The Uncertain Future of Xenoblade

Xenoblade is a game I only became aware of recently. The title and cover art were vaguely familiar to me so I must have read something about it at some point, but I knew nothing about the game and certainly wasn't anticipating it. When I declared that the Wii would be dead after Skyward Sword, a friend mentioned Xenoblade as another 2011 release that could extend the useful life of my Wii a little longer and I started to look into it. The biggest discovery, although it really should have been obvious from the title, is that it's a Tetsuya Takahashi game, the man behind Xenogears and the Xenosaga series. I won't pretend to have no problems with his writing, specifically his tendency to make his plots unnecessarily labyrinthine, but there's a singularity and, at least in the case of Xenogears, brilliance to his visions that I appreciate very much. Writing aside, the game's director worked on the Xenosaga and Baten Kaitos games; I haven't played any of the latter series but it has a good reputation. The music was composed by Yasunori Mitsuda , the guy that did the Chrono Trigger and Chrono Cross soundtracks; there's no one better in the business. Designers, producers, and artists that have worked on a host of well-regarded RPGs were also involved with Xenoblade. I'm saying the pedigree is impressive, and that's what got me excited.

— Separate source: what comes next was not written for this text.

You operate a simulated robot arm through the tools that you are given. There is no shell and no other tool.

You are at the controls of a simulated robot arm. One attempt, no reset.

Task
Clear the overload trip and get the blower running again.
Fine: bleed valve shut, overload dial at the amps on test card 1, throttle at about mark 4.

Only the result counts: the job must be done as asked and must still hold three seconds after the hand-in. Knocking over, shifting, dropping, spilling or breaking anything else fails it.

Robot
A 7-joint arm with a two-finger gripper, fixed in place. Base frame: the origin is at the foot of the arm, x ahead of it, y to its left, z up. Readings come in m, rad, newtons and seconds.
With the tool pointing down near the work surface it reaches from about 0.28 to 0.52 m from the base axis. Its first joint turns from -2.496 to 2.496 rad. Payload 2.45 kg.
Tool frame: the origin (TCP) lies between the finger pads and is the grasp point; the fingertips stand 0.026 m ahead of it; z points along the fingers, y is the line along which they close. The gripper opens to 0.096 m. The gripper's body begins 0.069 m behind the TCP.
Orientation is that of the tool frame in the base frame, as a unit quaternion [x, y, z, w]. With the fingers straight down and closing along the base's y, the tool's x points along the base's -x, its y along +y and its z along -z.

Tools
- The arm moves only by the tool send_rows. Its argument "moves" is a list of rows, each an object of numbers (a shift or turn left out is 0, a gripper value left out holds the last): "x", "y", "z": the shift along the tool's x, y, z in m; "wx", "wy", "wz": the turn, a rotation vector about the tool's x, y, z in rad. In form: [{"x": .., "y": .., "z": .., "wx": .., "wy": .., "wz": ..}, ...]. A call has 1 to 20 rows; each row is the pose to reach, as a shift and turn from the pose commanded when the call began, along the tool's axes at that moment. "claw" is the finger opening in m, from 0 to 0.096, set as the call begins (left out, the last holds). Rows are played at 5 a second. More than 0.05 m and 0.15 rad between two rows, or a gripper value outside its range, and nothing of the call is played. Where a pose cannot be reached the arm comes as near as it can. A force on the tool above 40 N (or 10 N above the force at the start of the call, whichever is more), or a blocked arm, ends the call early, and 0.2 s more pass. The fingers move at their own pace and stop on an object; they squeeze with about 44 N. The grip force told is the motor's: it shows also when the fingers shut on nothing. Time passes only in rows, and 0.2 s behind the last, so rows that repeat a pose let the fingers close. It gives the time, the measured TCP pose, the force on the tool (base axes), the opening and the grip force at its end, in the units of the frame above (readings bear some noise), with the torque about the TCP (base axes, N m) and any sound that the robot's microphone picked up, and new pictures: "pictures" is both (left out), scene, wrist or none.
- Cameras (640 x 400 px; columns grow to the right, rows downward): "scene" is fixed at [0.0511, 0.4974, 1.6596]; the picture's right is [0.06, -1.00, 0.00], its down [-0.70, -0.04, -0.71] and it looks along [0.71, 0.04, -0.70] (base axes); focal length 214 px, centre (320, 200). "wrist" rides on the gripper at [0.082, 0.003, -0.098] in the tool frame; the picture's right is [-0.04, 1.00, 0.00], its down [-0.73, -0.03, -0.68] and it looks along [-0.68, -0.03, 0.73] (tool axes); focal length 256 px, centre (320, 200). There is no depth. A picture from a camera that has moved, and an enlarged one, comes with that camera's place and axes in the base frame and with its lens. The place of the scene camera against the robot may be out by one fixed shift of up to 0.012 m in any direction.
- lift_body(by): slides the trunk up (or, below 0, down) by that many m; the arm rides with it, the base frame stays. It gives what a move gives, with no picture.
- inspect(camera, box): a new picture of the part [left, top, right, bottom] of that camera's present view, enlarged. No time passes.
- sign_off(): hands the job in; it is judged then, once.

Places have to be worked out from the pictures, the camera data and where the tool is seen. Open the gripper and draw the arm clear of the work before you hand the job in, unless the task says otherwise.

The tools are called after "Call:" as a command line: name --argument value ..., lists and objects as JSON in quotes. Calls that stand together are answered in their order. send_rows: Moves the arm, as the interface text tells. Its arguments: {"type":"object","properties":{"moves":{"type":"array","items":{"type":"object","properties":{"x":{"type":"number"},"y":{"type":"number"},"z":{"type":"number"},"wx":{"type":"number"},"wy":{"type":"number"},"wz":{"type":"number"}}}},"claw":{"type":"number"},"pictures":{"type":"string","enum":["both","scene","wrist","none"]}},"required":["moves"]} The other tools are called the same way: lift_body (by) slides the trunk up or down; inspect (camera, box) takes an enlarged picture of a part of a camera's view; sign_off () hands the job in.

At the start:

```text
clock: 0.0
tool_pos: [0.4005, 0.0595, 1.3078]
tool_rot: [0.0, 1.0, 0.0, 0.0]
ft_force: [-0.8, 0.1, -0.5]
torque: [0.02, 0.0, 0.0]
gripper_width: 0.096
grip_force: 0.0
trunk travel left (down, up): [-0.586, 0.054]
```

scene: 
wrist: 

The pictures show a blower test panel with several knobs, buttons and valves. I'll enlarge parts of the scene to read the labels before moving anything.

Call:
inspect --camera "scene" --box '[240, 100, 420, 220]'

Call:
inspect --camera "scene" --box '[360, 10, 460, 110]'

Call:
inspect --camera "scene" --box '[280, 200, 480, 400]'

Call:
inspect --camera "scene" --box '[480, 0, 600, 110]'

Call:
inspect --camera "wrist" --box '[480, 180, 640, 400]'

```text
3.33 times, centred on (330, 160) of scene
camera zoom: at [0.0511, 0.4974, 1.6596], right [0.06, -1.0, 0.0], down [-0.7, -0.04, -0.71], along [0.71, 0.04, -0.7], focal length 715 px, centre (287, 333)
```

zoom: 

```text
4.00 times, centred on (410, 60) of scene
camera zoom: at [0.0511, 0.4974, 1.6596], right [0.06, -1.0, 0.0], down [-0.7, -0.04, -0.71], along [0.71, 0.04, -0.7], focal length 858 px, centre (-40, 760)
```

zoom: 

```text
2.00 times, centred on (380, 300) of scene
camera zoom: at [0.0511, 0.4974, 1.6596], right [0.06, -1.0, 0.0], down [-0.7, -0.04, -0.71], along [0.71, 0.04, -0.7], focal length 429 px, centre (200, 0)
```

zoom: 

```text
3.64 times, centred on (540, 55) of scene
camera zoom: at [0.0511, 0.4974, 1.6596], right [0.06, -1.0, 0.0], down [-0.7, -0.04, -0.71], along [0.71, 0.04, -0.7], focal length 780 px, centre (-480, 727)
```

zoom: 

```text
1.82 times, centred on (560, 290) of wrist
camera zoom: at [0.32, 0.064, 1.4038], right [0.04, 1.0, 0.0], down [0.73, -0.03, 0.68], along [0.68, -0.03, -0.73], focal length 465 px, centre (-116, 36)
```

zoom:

While looking through the pre-E3 coverage on Destructoid last week, I came across an article where the author was listing things he'd like to see at E3 and one of them was an official announcement of Xenoblade coming stateside. There was also a link to an article from May where a voice actor for English version of the game claimed that it would be released in September in the US and Europe. A representative of Nintendo of Europe confirmed a September PAL release, but there was still no word about an NSTC-U version. And that didn't change at E3, unfortunately, where Reggie was asked about it directly and responded with, "We have nothing to announce at this time." Now, we know from official statements that the PAL release will have a full English dub and text translation, so it seems like most of the work that would be needed for a US localization would already be done as part of that version. With that in mind, releasing the game in America would appear to be the clear choice, yet the silence on NOA's end continues. After doing some research, the reason for the apparent hesitancy to release the game in the west is pretty obvious: it didn't sell. In the six months after its release Xenoblade sold a little over 140,000 copies in Japan. For a Nintendo-published JRPG on a massively successful console that isn't very impressive. I wouldn't call it a total bomb either, but it's definitely not the kind of title you feel obligated to bring to America, where the audience for it could conceivably be even smaller.

There’s reason for optimism, though. The poor sales figures are the kind of thing that would also prevent you from making a PAL version, yet they’re doing that for sure. I feel like it would be crazy for them to make an English language version of the game then only release it in Europe; choosing to not put Xenoblade out in a market as large as the United States when you’ve already done the heavy lifting of translating and recording voice work wouldn’t make sense. Arc Rise Fantasia sold about 58,000 copies in Japan and 110,000 copies in the US. That’s obviously more a reflection of America’s larger population than its love of JRPGs, but sales are sales. Of course, Arc Rise Fantasia may not be the best example to use because 110,000 copies is still pretty paltry, but a Nintendo-published game with even decent marketing would likely do better, especially given the dearth of good games coming out on the Wii right now. While looking for Xenoblade info online I found a forum post by someone who I’m sure has a lot more familiarity with the Nintendo Localization Experience than I do, and it said that titles Nintendo feels are niche, and Xenoblade apparently is, typically don’t get announced until very near release, presumably so they can kill them at the last minute if necessary and not have to deal with the embarrassment of canceling a game. So to the two people on this site that might be interested in the fate of this game, stay positive. I bet we see it released before the end of the year. But what do I know? I would have bet on it being announced at E3.